The lawsuit contends that the police department conducted the only investigation into the death.
According to police, Roberts died after wrestling with two police officers who tried to stop him after he got into an argument with an employee at the Towne Center Motel, 901 W. First.
Roberts, who police described as 6-foot-3 and 300 pounds, knocked Officer Richard Jennings to the ground, then wrestled with Jennings and Officer Larry Lyle. Roberts knocked Lyle into the street, Mangan said.
Mangan said autopsy results showed Roberts had a pre-existing medical condition that caused his death.
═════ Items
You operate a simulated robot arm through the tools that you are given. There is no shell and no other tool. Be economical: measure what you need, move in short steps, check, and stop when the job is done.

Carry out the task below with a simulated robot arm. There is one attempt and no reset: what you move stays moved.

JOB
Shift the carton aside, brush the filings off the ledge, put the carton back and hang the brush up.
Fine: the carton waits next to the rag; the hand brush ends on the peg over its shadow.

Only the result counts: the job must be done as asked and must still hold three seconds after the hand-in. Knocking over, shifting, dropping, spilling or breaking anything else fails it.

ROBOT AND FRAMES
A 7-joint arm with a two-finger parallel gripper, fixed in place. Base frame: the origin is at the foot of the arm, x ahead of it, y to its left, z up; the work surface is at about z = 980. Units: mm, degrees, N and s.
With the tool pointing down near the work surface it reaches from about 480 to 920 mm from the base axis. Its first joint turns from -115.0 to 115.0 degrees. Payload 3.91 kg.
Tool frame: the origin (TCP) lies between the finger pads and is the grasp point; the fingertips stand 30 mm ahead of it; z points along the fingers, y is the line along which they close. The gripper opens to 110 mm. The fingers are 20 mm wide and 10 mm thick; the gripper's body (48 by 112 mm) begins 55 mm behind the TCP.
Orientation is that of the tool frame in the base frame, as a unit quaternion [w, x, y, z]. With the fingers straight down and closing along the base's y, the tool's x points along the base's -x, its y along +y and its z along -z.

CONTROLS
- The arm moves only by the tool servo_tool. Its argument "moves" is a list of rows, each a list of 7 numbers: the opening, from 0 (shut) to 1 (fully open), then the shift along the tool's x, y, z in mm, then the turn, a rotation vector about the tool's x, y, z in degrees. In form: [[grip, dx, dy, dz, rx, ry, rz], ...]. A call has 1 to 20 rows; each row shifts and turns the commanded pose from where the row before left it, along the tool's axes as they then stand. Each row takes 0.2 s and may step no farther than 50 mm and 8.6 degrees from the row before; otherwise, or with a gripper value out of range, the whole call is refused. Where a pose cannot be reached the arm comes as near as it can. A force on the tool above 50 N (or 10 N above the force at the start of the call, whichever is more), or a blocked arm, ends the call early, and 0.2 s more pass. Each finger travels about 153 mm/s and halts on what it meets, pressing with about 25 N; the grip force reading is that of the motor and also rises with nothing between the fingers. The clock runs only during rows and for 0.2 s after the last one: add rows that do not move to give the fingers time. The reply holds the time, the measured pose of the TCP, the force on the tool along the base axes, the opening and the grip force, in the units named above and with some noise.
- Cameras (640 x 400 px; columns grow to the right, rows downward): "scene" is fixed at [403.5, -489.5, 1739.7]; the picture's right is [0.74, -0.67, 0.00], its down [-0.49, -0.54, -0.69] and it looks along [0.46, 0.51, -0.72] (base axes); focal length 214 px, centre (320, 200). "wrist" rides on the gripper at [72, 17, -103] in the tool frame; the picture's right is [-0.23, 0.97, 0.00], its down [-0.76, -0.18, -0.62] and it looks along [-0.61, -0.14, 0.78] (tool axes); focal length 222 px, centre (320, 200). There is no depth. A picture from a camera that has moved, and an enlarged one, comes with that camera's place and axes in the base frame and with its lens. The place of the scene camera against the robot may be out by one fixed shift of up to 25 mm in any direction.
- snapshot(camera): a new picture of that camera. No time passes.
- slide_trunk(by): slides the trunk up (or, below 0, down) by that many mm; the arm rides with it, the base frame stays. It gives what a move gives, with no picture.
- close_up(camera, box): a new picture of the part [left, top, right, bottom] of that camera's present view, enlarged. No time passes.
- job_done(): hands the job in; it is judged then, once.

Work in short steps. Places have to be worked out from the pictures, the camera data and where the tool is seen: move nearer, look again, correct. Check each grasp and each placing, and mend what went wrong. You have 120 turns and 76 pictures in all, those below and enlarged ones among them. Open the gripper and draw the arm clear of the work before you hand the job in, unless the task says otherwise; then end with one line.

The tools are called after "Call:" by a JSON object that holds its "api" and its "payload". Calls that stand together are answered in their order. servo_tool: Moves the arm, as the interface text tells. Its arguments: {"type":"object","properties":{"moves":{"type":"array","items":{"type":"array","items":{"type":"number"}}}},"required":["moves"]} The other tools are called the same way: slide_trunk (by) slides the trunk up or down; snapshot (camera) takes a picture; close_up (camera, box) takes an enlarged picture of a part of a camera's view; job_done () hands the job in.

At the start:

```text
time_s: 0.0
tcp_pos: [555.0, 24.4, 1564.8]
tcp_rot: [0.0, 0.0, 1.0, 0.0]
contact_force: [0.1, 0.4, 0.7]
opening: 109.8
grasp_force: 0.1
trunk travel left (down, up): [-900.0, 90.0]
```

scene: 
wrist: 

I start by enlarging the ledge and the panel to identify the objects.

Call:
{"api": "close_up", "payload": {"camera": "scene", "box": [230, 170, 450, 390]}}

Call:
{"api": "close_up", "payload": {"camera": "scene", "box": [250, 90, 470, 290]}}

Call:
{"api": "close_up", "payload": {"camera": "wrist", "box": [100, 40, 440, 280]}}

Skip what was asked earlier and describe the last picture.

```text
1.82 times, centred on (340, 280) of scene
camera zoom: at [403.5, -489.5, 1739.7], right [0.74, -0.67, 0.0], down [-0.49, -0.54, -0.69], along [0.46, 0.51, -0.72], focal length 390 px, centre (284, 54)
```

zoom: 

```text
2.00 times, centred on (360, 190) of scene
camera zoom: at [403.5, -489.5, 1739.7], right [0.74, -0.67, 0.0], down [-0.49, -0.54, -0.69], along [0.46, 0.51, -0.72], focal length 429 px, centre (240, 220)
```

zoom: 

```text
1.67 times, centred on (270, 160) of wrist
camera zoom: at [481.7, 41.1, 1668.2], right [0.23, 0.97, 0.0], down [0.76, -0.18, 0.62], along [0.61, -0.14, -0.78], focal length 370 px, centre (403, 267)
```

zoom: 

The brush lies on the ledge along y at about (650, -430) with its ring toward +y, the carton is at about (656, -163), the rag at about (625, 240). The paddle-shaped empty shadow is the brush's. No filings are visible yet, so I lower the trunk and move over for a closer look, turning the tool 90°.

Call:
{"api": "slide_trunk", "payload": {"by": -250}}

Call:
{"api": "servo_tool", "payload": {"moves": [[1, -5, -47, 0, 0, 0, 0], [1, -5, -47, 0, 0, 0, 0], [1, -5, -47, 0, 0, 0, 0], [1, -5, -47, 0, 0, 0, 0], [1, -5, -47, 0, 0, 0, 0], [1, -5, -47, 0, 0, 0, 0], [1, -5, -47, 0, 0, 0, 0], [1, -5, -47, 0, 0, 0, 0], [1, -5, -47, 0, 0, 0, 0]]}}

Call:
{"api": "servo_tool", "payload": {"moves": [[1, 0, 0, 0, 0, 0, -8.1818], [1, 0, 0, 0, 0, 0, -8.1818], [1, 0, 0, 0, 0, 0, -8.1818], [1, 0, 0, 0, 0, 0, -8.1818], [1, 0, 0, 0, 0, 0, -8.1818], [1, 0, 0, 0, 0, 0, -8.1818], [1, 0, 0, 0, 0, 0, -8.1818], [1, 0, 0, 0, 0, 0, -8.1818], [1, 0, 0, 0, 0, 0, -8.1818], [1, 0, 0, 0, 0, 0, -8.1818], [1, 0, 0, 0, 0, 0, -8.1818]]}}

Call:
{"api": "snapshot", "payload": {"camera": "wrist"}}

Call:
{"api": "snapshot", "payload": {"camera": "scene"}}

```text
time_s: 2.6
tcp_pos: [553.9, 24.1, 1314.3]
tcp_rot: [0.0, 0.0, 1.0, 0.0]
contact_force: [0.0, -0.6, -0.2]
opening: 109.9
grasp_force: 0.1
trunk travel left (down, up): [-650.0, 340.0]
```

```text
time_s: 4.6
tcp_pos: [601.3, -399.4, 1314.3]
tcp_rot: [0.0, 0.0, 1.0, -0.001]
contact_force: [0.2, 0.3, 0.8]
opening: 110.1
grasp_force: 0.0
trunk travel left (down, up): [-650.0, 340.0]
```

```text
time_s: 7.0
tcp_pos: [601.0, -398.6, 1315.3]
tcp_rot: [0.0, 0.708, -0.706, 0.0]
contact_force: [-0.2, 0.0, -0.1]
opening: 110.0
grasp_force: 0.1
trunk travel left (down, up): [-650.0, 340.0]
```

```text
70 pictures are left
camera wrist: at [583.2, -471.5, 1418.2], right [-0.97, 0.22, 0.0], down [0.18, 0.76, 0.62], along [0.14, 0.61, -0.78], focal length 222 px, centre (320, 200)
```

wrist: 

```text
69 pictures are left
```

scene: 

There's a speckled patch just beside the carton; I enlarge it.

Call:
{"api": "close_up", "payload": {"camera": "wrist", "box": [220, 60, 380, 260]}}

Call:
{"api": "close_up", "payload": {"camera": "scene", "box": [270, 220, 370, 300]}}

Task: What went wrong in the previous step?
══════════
According to the lawsuit, Lyle and Jennings confronted Roberts, grabbed him and pushed him to the pavement.
Then, officers Bill Gentry, Kim Thomas and Mark Sterk arrived and all five acted together to handcuff Roberts by pressing him to the pavement and applying a choke hold on him, the complaint said.
Finally, they were able to handcuff Roberts using two sets of handcuffs linked together, the complaint said.
Roberts’ body went limp and he turned white, the suit said. He was pronounced dead at Deaconess Medical Center.
The suit names the five officers, Mangan and the police department, as well as the city.